Domandiamoci sinceramente: alimentiamo costantemente in noi stessi lo zelo per le anime, che è segno di riconoscimento caratteristico dei cristiani? Confidiamo nella forza della preghiera e nell’efficacia del buon esempio per attrarre altra gente a Cristo? Che cosa stiamo facendo per portare a Dio coloro con cui siamo abitualmente in contatto: familiari, amici, colleghi di lavoro? Non potremmo fare di più? Sentiamo la responsabilità di aiutare altre persone a incontrarsi con Gesù nel sacramento della Penitenza?

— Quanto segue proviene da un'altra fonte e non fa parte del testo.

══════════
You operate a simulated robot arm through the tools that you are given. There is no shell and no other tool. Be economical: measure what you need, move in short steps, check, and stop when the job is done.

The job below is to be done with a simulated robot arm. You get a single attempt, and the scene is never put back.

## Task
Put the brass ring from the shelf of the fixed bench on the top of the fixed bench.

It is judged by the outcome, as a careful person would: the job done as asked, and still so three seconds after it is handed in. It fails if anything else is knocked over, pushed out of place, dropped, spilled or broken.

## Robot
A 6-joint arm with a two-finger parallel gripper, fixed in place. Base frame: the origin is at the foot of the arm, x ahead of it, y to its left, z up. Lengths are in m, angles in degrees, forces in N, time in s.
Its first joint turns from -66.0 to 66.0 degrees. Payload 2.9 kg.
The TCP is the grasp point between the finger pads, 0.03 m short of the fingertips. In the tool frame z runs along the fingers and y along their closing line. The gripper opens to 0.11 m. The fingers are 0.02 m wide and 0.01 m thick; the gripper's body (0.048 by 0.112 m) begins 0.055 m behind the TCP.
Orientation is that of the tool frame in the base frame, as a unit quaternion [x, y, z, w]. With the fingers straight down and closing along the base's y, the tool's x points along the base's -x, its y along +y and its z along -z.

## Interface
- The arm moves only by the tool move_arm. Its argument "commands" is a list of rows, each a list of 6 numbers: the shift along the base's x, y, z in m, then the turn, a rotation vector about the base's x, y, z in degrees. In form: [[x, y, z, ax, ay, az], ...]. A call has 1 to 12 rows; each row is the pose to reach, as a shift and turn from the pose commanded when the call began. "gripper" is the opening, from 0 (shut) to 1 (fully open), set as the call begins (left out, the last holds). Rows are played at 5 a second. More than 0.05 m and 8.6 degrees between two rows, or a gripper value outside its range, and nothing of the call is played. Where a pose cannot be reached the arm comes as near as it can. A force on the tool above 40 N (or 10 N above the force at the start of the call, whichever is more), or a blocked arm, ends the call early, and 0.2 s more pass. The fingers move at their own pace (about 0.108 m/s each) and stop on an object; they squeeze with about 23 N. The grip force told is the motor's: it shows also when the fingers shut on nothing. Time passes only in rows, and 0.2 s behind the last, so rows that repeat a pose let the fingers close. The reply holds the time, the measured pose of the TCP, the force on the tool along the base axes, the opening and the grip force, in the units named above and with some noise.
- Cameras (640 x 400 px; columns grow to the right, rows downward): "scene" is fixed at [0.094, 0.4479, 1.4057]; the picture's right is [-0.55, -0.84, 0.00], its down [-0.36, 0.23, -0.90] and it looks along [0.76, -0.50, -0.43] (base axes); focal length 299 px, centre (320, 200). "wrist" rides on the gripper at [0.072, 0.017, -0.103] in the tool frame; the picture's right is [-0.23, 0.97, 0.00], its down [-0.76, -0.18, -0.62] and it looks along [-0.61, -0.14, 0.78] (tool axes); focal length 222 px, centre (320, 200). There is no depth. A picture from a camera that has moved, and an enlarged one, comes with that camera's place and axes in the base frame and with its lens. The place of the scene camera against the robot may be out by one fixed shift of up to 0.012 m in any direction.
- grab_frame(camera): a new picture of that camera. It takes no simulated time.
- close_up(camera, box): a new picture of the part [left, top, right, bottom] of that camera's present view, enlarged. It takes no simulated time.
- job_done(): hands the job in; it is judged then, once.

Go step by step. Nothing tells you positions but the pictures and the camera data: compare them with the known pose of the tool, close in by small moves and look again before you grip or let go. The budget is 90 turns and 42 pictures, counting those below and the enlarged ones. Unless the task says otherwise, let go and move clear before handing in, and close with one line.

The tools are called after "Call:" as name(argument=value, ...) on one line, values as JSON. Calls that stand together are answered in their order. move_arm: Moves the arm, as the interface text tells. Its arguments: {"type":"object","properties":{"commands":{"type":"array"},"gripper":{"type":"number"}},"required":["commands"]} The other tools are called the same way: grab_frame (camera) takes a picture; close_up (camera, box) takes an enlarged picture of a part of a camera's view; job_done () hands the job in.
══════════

Affinché queste domande si traducano in efficaci propositi operativi, ricorriamo all’intercessione del Beato Josemaría che, attraverso la mediazione di Maria Santissima, otterrà per noi dal Signore la grazia di «servire con gioia e semplicità la Chiesa, il Romano Pontefice e tutte le anime». Così sia.

[1] Cfr. Pontificia Commissione Biblica, L’interpretazione biblica nella Chiesa, 15-IV-1993, II, B, 2 (EV 13, 3002-ss.).

[2] Amici di Dio, 261.

[3] Cfr. Concilio Vaticano II, Cost. dogm. Lumen gentium, n. 22; decr. Christus Dominus, n. 4.

[4] Beato Josemaría, appunti da una conversazione familiare, 11-V-1965.

[5] Beato Josemaría Escrivá, Lettera, 25-I-1961, n. 19.

[6] Solco, n. 297.

[7] Cfr. Lc 12, 49.

[8] Cfr. Is 30, 15.

[9] Cfr. Gv 12, 24.

[10] Lc 5, 6.

Romana, n. 22, Gennaio-Giugno 1996, p. 48-51.